El pasado domingo la crónica de uno de nuestros enviados a Paris, 
Eduardo Suárez, reflejaba la afluencia de ciudadanos con banderas, velas
 y flores al pie del monumento a la libertad y los derechos humanos de 
la Place de la République. Era su reacción instintiva frente a la 
masacre. Querían demostrar su compromiso con esos valores medulares de 
la civilización europea, tal y como están reflejados en la docena de 
bajorrelieves que festonean el monumento, celebrando los hitos de la 
Revolución Francesa.
Son obra del escultor Leopold Morice, ganador del concurso convocado 
tras el desastre de Sedán y la instauración de la Tercera República, y 
el más impactante de todos ellos es el que representa el juramento del Jeu de Paume
 pues no en vano reproduce, simplificada, la composición del 
electrizante cuadro de David en el que sombreros y brazos se alzan de 
forma coral para refrendar el compromiso propuesto y adquirido, con la 
diestra en alto, por el astrónomo Bailly.
La escena corresponde a 
lo ocurrido el 20 de junio de 1789 cuando a los representantes del 
Tercer Estado o burguesía se les prohibió el paso, por orden del rey, a 
la sala del Palacio de Versalles en la que pretendían reunirse con los 
elegidos por la aristocracia y el clero; y decidieron trasladarse al 
recinto en el que los cortesanos jugaban a la pelota. Allí juraron no 
separarse hasta aprobar una Constitución para Francia.
El 
bajorrelieve de Morice omite por razones de espacio a gran parte de los 
protagonistas del cuadro -entre otros a Robespierre, Barnave, el abate 
Sièyes o Marat, a quien David camufla tomando notas entre el público- 
pero conserva la exaltación dramática del momento y la tensión plástica 
de la composición. Cambia de sitio a Barère, a quien sienta a la 
izquierda de Bailly, levantando acta, y concede un mayor protagonismo a 
Mirabeau, pleno de empaque y prosopopeya.
Obligado a resumir el 
mensaje, el escultor sitúa en el otro flanco a un diputado de espaldas, 
como símbolo del conjunto de la Asamblea. Es esta figura la que extiende
 el brazo de piedra que el domingo pasado servía de perchero a la 
bandera tricolor allí colgada. En fotografías posteriores es fácil 
comprobar cómo el espacio que separa a ese juramentado del resto del 
grupo escultórico ha sido aprovechado como regazo perfecto para albergar
 ramos de flores y demás ofrendas.
¿Por qué la escena del Jeu de Paume
 es siempre preferida como símbolo de resistencia a la opresión -ya 
ocurrió tras el ataque a Charlie Hebdo- frente a otras escenas 
revolucionarias más decisivas como la Toma de la Bastilla o la victoria 
de Valmy? Probablemente porque refleja valores tan en desuso y 
decadencia en nuestra sociedad como el compromiso desinteresado, la 
abnegación personal y la disposición al sacrificio. Todo demócrata, 
atraído por la política, desearía ser alguna vez, en sus alardes de 
fantasía, uno de esos juramentados que extienden sus brazos generosos 
cual nuevos Horacios en pos de sus espadas.
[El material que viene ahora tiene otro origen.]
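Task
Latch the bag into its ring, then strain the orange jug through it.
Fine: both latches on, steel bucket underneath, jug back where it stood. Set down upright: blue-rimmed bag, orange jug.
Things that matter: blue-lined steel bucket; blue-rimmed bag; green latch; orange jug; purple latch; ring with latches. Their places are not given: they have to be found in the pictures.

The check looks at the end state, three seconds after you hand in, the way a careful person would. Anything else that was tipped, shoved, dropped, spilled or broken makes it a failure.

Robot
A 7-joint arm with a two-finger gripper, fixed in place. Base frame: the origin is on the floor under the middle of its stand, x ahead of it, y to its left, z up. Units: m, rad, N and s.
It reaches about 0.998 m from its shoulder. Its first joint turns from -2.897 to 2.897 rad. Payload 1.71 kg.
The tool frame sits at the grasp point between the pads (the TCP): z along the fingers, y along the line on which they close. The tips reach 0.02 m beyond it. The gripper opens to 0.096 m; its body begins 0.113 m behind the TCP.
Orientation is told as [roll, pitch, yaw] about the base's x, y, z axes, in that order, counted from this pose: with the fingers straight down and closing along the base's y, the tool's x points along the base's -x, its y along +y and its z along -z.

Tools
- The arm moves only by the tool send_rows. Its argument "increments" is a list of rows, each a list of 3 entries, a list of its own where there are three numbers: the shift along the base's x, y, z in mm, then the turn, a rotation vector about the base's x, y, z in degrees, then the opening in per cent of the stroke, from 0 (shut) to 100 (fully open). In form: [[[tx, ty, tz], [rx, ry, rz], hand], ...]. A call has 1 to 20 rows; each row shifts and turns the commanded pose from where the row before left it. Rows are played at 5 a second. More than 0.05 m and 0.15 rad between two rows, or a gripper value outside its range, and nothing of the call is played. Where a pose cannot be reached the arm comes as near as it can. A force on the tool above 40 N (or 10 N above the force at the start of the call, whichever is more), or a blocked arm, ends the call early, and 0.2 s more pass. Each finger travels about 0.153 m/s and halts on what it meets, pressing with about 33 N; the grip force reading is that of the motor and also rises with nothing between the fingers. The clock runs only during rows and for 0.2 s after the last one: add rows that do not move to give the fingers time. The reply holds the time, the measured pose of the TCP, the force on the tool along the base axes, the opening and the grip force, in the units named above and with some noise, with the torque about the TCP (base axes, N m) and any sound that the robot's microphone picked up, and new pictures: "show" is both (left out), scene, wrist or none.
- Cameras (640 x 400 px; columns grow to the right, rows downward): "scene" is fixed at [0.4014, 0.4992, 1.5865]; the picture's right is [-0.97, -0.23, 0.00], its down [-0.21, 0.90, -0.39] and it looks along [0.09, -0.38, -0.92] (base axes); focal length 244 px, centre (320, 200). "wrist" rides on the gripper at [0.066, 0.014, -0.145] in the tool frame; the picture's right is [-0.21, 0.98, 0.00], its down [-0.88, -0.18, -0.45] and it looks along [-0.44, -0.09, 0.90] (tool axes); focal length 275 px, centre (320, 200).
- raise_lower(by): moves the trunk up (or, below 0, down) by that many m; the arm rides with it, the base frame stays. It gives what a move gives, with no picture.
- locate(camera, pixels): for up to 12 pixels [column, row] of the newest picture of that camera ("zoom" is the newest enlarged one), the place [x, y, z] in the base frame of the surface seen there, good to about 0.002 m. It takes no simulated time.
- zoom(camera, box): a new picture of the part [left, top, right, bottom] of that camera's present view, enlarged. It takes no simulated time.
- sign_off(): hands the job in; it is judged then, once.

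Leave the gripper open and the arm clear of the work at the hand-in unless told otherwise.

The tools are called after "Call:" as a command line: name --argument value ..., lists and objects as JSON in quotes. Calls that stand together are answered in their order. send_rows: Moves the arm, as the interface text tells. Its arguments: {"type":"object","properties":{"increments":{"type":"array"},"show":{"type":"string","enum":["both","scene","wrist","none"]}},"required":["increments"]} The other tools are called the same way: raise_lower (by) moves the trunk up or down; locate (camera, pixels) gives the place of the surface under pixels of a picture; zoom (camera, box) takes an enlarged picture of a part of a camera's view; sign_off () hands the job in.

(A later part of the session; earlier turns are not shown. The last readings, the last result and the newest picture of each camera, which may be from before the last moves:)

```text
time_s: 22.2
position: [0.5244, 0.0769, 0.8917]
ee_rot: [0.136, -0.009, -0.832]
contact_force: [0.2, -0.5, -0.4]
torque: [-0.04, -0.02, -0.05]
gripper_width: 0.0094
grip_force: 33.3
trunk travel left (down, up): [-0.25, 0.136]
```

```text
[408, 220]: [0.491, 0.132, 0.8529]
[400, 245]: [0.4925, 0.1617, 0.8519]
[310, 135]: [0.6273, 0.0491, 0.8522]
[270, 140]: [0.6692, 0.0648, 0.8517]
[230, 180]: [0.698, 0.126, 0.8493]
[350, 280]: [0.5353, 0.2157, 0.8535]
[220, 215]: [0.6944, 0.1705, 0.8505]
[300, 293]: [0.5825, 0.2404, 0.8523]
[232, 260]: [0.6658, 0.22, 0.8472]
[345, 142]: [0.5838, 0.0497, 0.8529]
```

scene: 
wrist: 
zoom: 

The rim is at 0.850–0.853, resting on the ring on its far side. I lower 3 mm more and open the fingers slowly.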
Aquellos diputados asumían un riesgo cierto en un mundo como el del 
viejo régimen en el que cualquiera podía ser embastillado por una 
arbitraria lettre de cachet del soberano. Sólo tres días 
después tuvo, de hecho, lugar la histórica sesión del 23 de junio en la 
que Luis XVI marcó a la Asamblea los límites de sus competencias y 
delegó en el marqués de Dreux-Brézé el desalojo de la sala. "No 
abandonaremos nuestros puestos más que por la fuerza de las bayonetas", 
le replicó Mirabeau, a sabiendas de la acumulación de tropas leales al 
rey en las inmediaciones de Versalles.
Aunque el arrojo de este 
lance ha sido mil veces reiterado, es mucho menos conocida la reacción 
de Luis XVI cuando conoció la contumacia de los diputados: "¿Que no se 
quieren marchar? Joder, pues que se queden". Seguro que tal conformismo 
les recuerda a alguien. Desde ese momento la suerte estaba echada. El 
viejo mundo y el nuevo mundo se habían mirado a los ojos y era el viejo 
el que había parpadeado.
Algo parecido es lo que llevamos camino 
de que suceda ahora tras el envite feroz que el Estado Islámico ha 
planteado a la Unión Europea en las calles de París como parte de su 
enfermiza yihad en pos de ese califato global en el que no quepa otra 
forma de vida que la sumisión a Alá. El desenlace no va a depender a 
medio plazo de la inocencia de los asesinados y la vileza de los 
asesinos sino de la determinación con que cada parte luche por sus 
convicciones. Por eso creo que nuestra mayor vulnerabilidad es la 
disposición al desistimiento como expresión suprema de lo que el 
parisino Gilles Lipovetsky bautizó como "el crepúsculo del deber".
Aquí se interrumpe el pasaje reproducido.